Decide I am feeling post-modern instead.
2312
B off to Rome at 3 am tomorrow morning (via Amsterdam as apparently you can't fly direct to Rome from either Newcastle or Edinburgh. Oddly). Packing time. This is everything he needs (minus the sponge bage of course) for three days.
2359*
All quiet. So far.
Dull, wasn't it? Very like the day before, in fact. And, if my sister weren't coming to stay, very like today would be. Very like most of my days, and, I suspect most of the days of many other women (and a good few men) nation-, if not world-, wide.
So why did I find it emotional? The problem is, taking the pictures made me think about what I was doing, rather than simply getting through, getting by, getting on. And I realised how mundane my life is. How full of little, unimportant, repetitive tasks. How full of "
must do this" and "
no, not now" and "
in a minute". And how, when I do have half an hour to spare, how little time I actually spend interracting with my children, sitting down and playing with them, doing what they want to do when they want to do it. They asked to do painting, but I can't honestly say I'd have agreed if I hadn't known it would be a good photo.
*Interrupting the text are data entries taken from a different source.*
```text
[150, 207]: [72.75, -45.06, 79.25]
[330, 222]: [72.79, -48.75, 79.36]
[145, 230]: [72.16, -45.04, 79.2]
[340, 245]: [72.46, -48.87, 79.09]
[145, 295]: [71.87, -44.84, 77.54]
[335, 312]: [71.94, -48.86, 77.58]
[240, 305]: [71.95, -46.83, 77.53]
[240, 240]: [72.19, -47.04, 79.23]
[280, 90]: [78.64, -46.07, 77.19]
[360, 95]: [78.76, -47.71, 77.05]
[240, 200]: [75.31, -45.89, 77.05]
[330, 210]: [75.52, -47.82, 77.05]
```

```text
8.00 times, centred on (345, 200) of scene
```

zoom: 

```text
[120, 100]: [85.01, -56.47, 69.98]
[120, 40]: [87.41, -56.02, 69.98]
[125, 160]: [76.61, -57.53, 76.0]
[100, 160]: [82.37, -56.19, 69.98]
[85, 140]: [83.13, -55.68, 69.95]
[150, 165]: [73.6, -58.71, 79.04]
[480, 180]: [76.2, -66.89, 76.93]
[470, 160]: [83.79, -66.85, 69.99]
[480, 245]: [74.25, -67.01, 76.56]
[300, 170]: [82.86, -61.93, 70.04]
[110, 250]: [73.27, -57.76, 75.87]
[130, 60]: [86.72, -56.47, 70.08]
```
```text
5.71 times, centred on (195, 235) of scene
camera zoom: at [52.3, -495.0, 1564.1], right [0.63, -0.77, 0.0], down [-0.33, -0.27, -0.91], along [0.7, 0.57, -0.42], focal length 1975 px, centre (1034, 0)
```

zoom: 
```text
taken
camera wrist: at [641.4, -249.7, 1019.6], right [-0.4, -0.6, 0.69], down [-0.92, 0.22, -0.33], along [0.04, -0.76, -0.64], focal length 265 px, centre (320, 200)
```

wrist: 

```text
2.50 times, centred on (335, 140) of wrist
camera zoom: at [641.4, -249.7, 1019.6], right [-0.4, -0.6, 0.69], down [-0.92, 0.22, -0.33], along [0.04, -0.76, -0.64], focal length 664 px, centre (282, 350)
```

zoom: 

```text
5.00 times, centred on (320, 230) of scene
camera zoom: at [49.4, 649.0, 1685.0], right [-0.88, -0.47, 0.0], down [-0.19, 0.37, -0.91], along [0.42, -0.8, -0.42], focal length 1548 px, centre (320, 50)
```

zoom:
It makes me want to weep. I'm not sure how I got here. I'm not sure I'm being the mother I want to be. I'm not sure, sometimes, that I'm living the life I want to live, even if I'm also not sure that being in London, being a lawyer, being stuck on the tube, or in a meeting, would feel any less dull, less mundane, less banal.
But when I stopped feeling self-pitying, I also realised how happy some of this quotidian life makes me. How amazing my children are. How lucky I am to live in this beautiful place, in this beautiful house (or it will be). How incredible it is that I have the choice to work when I want to, and am not tied to the nine to five, Monday to Friday.
So although it was dull, and it was pedestrian, it was, and is, also my 24 hours. My day. My life.
*Actually, that's artistic licence. It was actually about half past ten, but midnight (or indeed one minute to midnight) isn't a time of day I voluntarily see very often anymore. I can't imagine it looked much different to this though.